All the economies of East and Southeast Asia, the most important driver of the global economy today, rely on imported oil. Of all the countries in this arc of growth, only China maintains strategic reserve stockpiles. It is too costly for other countries to maintain the same. The only other country in the world with substantial strategic reserves is the US.

An oil price shock of the scale we are now warned of could push the Eurozone into recession sooner than anyone expected. The immediate market reaction to the attacks is a collapse in stock prices and a revision of growth forecasts.

The Philippines has just brought down its inflation rate to under 2%. Our economic managers are maintaining a 6% GDP growth for the year as a “fighting target.” Our stock market was just on the verge of returning to the 8,000-point level.

Now an oil price shock happens. We are not sure if oil prices will indeed hit the $100 per barrel mark. But certainly, they are bound to be substantially higher the next few months.

With the oil price shock, we will have to recalculate everything.

With the low inflation rate until last Friday, our monetary authorities had ample headroom to cut policy rates and reserve requirements further to boost economic activity. Now we have to recalculate how much headroom we actually have. Higher oil prices could push us back to the regime of elevated inflation we endured last year.

Our stock market may not break beyond the 8,000-point level in the foreseeable future. Hot money is leaving the market, spurred by a flight-to-quality in uncertain times. This will cut into the volume of investments made. In turn, this will blunt efforts to bring down unemployment to historic lows.

Horror of horrors, we might not make 6% in GDP growth by yearend – although we might perform better than either China or Vietnam. We are swimming against the tide of a global downturn.

We do not yet know how high oil prices will spike or how long a regime of elevated oil prices will stay. But we must prepare to dig some economic trenches.

Fortunately, we have passed such landmark legislation as the Rice Tarrification Act that brings down consumer rice prices.

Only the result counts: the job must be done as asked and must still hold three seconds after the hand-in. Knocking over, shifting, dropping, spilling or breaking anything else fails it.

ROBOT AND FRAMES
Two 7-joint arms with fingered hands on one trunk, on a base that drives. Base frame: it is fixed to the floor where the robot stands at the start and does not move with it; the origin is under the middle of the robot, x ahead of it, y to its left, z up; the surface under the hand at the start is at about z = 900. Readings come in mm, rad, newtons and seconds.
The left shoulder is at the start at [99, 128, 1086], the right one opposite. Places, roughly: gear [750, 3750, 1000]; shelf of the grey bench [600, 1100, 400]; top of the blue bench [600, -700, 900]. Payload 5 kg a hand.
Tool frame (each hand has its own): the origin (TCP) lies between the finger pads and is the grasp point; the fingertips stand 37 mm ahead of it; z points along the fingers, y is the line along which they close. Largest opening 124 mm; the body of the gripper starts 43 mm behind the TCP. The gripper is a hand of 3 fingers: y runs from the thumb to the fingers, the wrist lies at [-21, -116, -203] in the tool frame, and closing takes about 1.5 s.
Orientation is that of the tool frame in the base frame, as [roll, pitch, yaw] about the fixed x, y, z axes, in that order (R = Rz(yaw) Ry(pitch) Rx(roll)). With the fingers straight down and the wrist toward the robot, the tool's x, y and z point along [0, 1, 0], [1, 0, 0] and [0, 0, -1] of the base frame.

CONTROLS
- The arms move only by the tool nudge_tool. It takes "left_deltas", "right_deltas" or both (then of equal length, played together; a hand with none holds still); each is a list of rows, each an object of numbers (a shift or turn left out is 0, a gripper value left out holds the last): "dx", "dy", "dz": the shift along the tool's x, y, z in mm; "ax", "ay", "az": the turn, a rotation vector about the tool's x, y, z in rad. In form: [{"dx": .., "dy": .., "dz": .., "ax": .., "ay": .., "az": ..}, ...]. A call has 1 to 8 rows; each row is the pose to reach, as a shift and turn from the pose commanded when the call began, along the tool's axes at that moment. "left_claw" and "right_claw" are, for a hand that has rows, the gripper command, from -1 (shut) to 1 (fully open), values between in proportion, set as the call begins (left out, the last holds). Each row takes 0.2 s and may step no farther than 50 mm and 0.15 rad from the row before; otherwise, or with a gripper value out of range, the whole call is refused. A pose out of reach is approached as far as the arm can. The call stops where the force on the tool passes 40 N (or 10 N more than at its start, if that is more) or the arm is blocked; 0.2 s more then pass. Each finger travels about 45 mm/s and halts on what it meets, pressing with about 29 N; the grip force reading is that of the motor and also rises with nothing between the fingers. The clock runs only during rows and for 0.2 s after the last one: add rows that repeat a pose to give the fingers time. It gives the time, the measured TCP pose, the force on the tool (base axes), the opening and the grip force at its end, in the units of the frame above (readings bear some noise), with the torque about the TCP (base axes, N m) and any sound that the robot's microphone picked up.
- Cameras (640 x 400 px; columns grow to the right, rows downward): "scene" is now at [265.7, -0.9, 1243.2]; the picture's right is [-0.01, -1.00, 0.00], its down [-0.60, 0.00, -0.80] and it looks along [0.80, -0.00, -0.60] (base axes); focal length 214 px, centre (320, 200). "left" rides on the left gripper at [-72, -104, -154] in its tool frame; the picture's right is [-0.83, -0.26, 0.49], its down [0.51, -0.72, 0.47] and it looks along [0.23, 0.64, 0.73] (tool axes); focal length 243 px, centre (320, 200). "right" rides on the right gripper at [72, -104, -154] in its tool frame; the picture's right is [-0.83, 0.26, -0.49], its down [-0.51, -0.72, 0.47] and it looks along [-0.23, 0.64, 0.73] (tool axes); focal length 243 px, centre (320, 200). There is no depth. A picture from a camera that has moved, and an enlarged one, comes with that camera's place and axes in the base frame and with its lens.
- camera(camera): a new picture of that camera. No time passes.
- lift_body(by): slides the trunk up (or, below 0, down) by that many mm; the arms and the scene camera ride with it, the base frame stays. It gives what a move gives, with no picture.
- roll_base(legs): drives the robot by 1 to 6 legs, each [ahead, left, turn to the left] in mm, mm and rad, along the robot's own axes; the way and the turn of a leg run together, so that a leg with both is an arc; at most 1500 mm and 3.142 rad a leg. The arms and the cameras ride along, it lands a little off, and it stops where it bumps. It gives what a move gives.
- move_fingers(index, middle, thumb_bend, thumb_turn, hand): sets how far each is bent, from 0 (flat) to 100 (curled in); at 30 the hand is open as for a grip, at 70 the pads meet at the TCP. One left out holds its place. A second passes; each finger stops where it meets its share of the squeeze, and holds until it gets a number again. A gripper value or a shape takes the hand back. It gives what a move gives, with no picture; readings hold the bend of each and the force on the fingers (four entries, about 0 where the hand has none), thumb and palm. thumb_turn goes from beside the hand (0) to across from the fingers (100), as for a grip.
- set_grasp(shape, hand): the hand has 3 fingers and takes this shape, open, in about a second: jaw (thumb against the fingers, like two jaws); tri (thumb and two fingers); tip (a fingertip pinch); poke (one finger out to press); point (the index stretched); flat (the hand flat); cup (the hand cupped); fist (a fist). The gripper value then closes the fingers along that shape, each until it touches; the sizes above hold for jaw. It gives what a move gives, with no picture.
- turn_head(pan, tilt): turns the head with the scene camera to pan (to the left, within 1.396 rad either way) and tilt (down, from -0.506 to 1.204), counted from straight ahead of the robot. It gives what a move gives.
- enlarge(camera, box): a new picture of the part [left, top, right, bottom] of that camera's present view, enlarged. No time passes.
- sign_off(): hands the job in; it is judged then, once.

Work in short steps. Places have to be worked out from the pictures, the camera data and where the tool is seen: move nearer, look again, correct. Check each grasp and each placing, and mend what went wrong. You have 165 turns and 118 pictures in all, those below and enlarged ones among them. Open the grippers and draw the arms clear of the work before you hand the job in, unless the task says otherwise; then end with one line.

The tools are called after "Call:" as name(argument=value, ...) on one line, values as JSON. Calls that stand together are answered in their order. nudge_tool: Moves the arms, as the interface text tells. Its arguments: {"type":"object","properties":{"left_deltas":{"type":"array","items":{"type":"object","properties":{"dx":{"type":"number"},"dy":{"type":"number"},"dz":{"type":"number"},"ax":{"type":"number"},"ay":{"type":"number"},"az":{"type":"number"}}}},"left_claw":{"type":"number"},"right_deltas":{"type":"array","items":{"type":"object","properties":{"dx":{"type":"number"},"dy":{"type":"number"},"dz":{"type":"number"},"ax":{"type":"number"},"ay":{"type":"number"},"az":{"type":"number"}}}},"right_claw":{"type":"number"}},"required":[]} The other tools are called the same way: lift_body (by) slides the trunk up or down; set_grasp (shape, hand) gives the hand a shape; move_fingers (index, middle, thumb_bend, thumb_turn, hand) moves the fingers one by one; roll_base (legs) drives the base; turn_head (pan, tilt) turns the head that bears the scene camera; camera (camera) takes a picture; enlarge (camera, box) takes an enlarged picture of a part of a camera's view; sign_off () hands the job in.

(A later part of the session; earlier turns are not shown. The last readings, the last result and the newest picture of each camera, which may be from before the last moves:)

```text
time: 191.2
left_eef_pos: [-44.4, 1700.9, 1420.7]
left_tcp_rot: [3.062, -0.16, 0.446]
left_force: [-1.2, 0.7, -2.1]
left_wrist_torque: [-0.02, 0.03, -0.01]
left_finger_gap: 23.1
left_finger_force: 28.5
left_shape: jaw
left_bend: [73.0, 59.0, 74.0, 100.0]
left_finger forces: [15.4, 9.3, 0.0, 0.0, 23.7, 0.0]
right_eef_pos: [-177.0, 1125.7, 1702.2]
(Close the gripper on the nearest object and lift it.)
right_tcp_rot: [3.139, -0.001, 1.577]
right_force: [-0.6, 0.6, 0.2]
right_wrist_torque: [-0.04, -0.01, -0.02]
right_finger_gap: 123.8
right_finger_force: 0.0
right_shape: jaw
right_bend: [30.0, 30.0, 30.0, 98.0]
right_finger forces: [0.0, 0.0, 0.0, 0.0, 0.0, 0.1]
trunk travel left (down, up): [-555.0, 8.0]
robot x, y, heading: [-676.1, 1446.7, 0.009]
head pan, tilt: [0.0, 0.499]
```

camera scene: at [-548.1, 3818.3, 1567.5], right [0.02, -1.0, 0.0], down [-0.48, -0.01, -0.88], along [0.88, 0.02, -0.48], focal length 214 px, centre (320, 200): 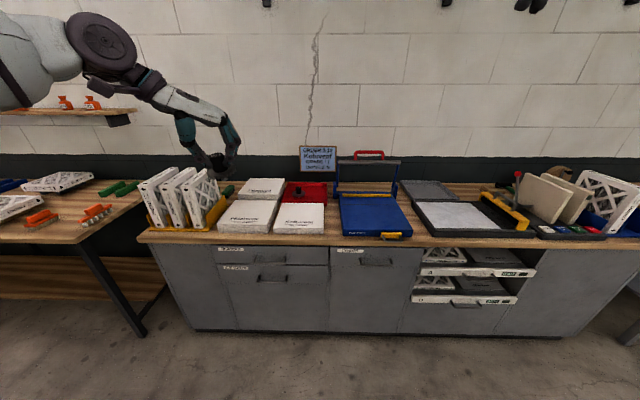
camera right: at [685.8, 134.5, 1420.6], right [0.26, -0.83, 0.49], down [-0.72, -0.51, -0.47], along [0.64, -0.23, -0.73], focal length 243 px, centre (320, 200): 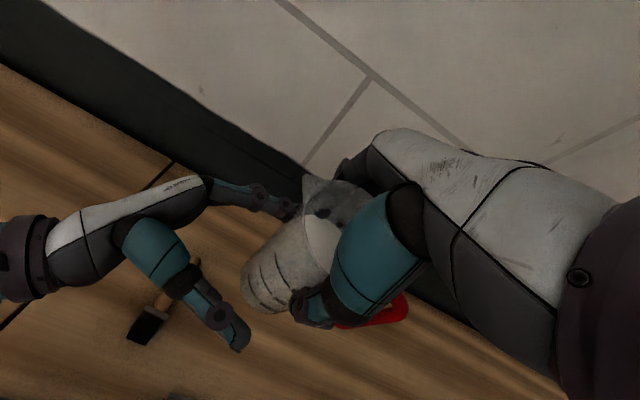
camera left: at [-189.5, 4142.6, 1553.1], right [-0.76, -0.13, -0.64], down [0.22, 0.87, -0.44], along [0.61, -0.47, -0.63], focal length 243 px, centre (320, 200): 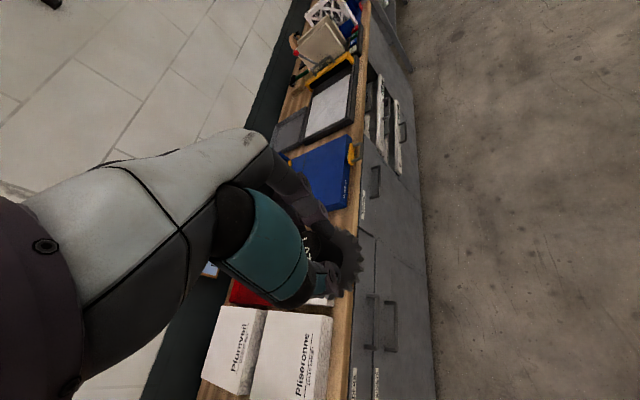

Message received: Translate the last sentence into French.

That should soften any inflationary surge caused by a spike in oil prices.

Fortunately, we passed some of the tax reform packages that provide government a robust and recurrent revenue flow. That will help maintain fiscal stability in these uncertain times.

Fortunately, we have a fulsome spending plan, centered on infrastructure modernization, to keep domestic demand going amidst a global slowdown. That will help us avoid a global recession should that happen.